Ludzie z syndromem wilkołaka
W gęstej sierści porastającej twarz widać tylko oczy. Te ofiary genetycznej anomali, przypominają bardziej wilka niż człowieka. Dziś na świecie żyje pół setki ludzi naznaczonych "syndromem wilkołaka".
Jedną z 50 osób na Ziemi cierpiących na genetyczne schorzenie zwane "syndromem wilkołaka" jest liczący 11 lat Pruthviraj Patil. Całe ciało chłopca porasta futro, tylko wnętrze dłoni i podbicia stóp są gładkie.
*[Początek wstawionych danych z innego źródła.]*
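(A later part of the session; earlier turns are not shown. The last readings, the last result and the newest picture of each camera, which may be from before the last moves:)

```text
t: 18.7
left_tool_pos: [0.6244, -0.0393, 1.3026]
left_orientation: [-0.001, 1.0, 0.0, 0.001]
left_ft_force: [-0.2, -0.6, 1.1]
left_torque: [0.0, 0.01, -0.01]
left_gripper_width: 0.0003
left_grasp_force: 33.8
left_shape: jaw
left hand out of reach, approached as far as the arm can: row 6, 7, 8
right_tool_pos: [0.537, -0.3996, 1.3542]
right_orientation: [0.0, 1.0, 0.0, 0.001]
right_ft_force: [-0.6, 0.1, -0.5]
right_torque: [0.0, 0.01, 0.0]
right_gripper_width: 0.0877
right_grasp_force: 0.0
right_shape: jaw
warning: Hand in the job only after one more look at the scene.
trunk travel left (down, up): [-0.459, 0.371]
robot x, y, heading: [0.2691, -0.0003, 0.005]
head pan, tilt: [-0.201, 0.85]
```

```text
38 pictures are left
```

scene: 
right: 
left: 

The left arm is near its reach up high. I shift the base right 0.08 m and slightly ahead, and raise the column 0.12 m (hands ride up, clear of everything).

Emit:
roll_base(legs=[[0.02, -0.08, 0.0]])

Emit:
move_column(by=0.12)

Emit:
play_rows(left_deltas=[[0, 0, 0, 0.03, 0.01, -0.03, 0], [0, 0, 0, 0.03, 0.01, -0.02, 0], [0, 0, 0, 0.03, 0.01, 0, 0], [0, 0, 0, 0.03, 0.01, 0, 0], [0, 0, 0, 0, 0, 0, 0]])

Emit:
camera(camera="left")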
Pruthviraj jest dzieckiem zamożnych rolników z wsi w indyjskim okręgu Sangali, miejscowości położonej blisko Bombaju. Państwo Patil od lat zmagali się z chorobą syna, zdając sobie sprawę z trudności jakie z racji wyglądu czekają chłopca w dorosłym życiu.
Zastosowano wiele terapii.
Sięgnięto po homeopatię, przeprowadzono leczenie tradycyjną metodą Ayurvedy, wreszcie - wypalano gęste owłosienie laserem. Nic jednak nie pomagało, bo jeśli nawet udawało się częściowo usunąć futro, to włosy szybko odrastały. W połowie sierpnia tego roku rodzice Pruthviraja zdecydowali się przekazać go w ręce lekarzy z kliniki w Bombaju. Eksperci kilku specjalności stworzyli tam zespół, aby przeprowadzić na chłopcu złożoną terapię genetyczną. Lekarze z góry jednak się zastrzegają, że nie ma pewności czy taka kuracja przyniesie trwały efekt. Antropolodzy zakładają, że
źródło legend o wilkołakach
stanowią właśnie genetyczne anomalie, takie jak w przypadku Pruthviraja Patila. Osoby cierpiące na "syndrom wilkołaka" zwykle były odrzucane przez społeczności, w których się urodziły. Później, od początków XIX wieku po pierwszą połowę XX-go stulecia, genetycznie obciążeni "wilkołacy" trafiali często do objazdowych menażerii i cyrków zarabiając swym wyglądem na chleb. Dziś ich życie też nie jest lekkie, bo stanowią atrakcję dla genetyków stając się obiektami eksperymentów medycznych.